Reunited with my best friends from McGill University in August, 2014. This was the moment I realized I had to leave Wall Street and rebuild my life. From left to right: Alex Fane, Mauricio Delfin, Bradley Chisholm, Mike Falsetto, and me. 

There are moments in life which shock you into a sudden sense of urgency to get your $h*t together. 

Marriage, birth, divorce, death, illness, and DWIs are a few of the more common shocks. One of my big ones happened at a reunion with my best friends from college at a lake house outside of Montreal in August of 2014, 14 years after we graduated.

Through a series of acquisitions, accidents, and miscalculations I had become a miserable, disenchanted, upper-middle manager on Wall Street. On paper I was director of innovation at Bloomberg. In real life I was a disgruntled political operative. I hadn’t built anything that mattered in years. I was stuck, scared, and despondent. 

I knew I had to leave. Except there was a problem: I was a grownup now. I had two kids, a mortgage, and a phenomenal wife who depended on my benefits and salary. Why couldn’t I just suck it up like every other schmuck who collects a salary and hates their job?

There was huge tension between my immediate financial responsibilities and my obligation to build a life that I loved. 

That was 9 years ago this August. Within a year from that reunion I had left Bloomberg, was consulting for Google and PWC, and had begun writing my first book “This Might Get Me Fired.” Leaving and starting over was the scariest and most rewarding decision I ever made in my adult life. 

I think a lot of people experience what I went through that August toward the end of summer vacation. They’ve had a few weeks to ask themselves, “how am I doing?” And sometimes the answer that comes back is “not good. Get your $h*t together.”

I don’t want to turn this into some self-help article about how to reinvent your life after you leave a huge company. (and anyone who claims to have a recipe for that is lying to you).
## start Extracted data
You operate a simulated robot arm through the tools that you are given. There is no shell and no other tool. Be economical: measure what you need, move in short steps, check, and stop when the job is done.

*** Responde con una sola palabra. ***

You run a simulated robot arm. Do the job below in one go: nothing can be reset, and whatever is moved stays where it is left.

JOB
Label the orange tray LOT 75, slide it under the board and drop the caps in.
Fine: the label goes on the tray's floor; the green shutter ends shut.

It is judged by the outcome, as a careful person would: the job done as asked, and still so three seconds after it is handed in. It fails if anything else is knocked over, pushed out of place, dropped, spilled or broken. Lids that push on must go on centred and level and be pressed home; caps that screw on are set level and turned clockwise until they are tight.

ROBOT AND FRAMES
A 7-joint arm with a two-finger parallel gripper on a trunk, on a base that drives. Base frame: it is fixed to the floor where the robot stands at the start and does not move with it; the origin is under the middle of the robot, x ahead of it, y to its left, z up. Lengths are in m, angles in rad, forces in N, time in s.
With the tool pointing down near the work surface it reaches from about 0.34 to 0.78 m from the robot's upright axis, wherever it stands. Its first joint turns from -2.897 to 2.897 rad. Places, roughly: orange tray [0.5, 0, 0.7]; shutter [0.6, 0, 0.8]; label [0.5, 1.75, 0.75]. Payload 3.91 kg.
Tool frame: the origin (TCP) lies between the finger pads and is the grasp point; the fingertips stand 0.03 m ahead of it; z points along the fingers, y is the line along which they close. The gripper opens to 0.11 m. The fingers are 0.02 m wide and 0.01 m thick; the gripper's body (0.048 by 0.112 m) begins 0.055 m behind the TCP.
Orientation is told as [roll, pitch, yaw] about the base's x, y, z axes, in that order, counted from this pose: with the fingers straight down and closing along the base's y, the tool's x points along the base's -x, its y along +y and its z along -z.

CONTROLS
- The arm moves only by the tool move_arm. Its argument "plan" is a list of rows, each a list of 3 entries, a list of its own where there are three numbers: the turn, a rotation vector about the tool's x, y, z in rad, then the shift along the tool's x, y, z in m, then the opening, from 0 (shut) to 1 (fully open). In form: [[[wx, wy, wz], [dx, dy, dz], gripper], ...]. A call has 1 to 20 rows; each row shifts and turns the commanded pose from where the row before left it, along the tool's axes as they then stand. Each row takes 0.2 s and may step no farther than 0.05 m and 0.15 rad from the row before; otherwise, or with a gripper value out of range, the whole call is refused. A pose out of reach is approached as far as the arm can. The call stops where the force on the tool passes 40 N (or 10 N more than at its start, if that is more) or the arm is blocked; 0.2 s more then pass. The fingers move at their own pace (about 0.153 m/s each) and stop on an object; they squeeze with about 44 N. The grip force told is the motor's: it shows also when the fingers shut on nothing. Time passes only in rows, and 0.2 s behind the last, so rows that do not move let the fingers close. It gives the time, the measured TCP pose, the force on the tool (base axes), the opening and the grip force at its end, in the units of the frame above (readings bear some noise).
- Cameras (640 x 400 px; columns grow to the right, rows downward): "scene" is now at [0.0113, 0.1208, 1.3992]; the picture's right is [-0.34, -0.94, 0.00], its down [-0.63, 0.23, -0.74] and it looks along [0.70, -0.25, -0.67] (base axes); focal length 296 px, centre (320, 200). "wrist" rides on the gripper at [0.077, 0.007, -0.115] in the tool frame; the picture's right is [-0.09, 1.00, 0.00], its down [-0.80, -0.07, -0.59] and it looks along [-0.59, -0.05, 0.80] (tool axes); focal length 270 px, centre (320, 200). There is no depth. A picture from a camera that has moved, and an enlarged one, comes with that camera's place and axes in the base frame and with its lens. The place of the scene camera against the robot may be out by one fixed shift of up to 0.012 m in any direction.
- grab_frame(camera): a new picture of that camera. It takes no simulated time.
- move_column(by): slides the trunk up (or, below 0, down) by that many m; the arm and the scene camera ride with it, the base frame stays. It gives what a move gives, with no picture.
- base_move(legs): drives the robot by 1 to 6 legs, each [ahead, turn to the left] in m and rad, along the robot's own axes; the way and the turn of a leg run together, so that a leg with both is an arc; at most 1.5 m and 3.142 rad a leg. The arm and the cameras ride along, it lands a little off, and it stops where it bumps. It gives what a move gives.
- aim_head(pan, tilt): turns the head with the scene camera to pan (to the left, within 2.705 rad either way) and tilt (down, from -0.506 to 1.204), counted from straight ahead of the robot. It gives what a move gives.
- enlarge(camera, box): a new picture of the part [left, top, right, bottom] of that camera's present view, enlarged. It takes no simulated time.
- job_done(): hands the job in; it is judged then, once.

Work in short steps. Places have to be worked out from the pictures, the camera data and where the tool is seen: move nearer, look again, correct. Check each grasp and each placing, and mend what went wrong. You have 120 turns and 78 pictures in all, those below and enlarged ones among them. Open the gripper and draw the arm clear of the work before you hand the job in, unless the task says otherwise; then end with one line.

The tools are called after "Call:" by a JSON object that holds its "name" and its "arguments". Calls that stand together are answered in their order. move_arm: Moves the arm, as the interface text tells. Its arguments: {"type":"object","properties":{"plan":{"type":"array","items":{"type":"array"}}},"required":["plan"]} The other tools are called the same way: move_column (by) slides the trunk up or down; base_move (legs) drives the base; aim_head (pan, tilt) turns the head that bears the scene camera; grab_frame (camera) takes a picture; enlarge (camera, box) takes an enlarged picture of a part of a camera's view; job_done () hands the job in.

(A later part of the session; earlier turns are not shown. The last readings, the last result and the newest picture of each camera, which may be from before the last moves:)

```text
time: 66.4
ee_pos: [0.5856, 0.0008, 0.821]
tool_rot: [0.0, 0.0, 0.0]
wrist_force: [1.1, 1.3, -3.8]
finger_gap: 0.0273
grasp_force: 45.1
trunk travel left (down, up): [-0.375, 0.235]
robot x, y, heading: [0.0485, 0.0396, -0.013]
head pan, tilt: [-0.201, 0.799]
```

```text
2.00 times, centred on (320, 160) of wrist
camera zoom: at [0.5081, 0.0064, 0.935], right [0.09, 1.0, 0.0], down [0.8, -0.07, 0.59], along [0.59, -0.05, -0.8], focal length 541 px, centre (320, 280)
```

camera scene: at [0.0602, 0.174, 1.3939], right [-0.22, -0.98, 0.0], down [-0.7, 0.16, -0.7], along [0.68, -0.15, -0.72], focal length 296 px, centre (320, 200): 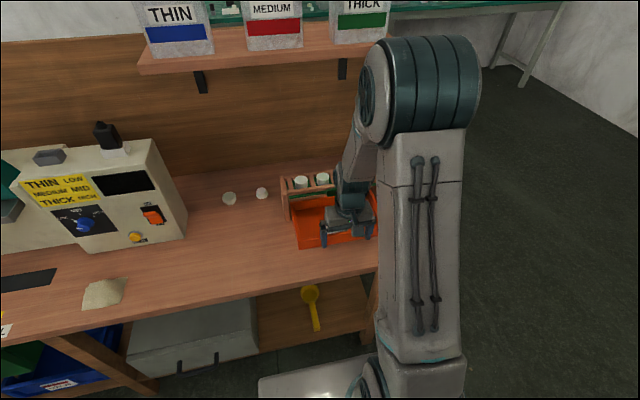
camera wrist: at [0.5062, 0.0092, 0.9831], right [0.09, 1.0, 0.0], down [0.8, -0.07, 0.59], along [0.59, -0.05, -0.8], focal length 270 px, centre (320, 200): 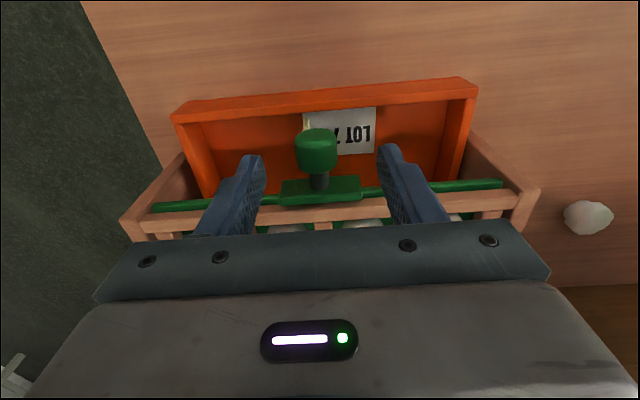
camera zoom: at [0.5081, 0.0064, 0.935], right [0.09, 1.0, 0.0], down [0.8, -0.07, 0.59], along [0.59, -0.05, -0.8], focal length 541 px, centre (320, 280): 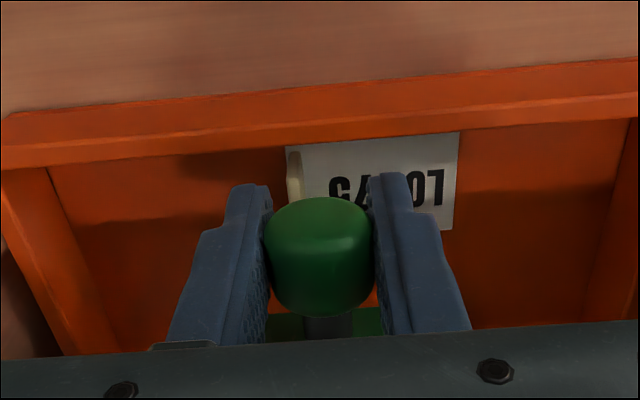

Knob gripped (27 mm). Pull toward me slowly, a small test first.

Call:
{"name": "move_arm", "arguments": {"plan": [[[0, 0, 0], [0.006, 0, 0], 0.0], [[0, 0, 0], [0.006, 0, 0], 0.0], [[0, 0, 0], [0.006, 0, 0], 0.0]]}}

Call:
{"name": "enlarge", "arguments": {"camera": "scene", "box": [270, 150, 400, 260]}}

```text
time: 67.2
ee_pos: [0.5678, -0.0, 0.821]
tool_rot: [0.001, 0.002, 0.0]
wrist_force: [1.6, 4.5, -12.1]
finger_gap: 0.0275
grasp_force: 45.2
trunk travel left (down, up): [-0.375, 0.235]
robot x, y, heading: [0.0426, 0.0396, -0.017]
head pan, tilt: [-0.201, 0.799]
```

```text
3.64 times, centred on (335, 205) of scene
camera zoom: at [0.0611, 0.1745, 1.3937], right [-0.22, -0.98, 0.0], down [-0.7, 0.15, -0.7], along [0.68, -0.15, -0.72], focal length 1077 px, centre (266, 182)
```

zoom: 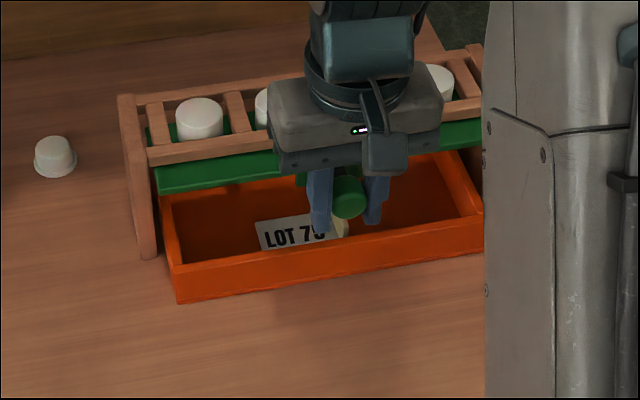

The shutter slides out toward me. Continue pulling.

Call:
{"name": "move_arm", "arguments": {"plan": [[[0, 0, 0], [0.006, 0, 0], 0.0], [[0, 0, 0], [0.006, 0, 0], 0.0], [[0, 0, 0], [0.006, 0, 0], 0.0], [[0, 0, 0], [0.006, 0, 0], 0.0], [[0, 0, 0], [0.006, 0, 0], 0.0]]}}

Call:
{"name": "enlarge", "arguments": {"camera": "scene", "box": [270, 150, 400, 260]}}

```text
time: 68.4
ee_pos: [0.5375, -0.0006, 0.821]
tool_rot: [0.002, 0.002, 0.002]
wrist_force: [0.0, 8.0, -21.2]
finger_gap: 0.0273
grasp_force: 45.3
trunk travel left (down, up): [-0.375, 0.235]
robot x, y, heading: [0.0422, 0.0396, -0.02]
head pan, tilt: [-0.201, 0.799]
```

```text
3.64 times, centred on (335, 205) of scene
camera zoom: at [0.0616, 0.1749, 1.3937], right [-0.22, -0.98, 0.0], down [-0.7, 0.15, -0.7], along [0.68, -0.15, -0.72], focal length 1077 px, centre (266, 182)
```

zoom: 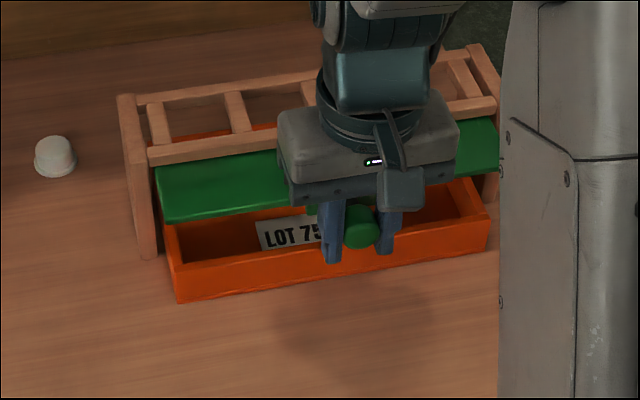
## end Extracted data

I want to be completely honest about some of the tough choices I had to navigate and share what worked for me.

Tough Choice 1. Pursue happiness or pay your mortgage. Pick one.

This was a false choice that felt real at the time. I knew that I wouldn’t be able to last at a job that I didn’t like. I had a clear hierarchy of needs that I knew I needed to honor:
1. Find my tribe
2. Make an impact
3. Make money

Making money was just as important as finding my people and making an impact. But it was dependent on those first two conditions being met. Once I understood that about myself it was easier for me to pursue what was right for me, and say no to everything else.

Tough Choice 2: Startup, consulting, or another corporate job? 

It took me about 2 weeks to realize that I couldn’t go back to my startup roots. I wasn’t 25 anymore. The economic volatility of a startup wasn’t compatible with my adult financial responsibilities. I also met too many 23 year olds who fully subscribed to hustle culture and listened to bad EDM,  and I was frankly too old for that $hit (even though I wasn’t yet 40). 

I soon landed a consulting engagement with Viacom, and soon another engagement with PWC and Google. And they paid more than I was making on Wall Street.

I quickly realized that I was immediately differentiated from every other consultant. I was a survivor in a field of observers. Very few consultants had experienced the obstructionism and politics that keeps essential change and innovation from happening in big companies. They thought innovation was the blockchain and agile. I knew exactly what my clients were going through. And I had a battle-hardened understanding of how to get through it. My hard-earned empathy was my biggest unfair competitive advantage. Your scars are your superpower. Remember that.

Eventually I pivoted my consulting practice into a startup, Punks & Pinstripes. Which is a vetted community for entrepreneurs who leave big companies to launch new ventures.

Tough Choice 3: Invest in a coach or a community?

The stupidest mistake I made when I left Bloomberg was spending $2000 to become a certified SCRUM product owner. I had already launched 22 products in 5 different companies by then. As if I needed some badge to prove it. 

After that I made my second stupidest mistake and hired a $20,000 executive coach who’d never been an executive.

What I needed was the support and solidarity of people who had been where I was. I needed to know how they stayed resilient when they were scared, or filled with self doubt. I needed to know how they got unstuck when they were wrestling with the problems I wrestled with. All my biggest client introductions, friends, and trusted colleagues materialized because someone who had a pure interest in me being ok introduced me to them. This is why so many of my clients are still part of my life, and will be for a long time.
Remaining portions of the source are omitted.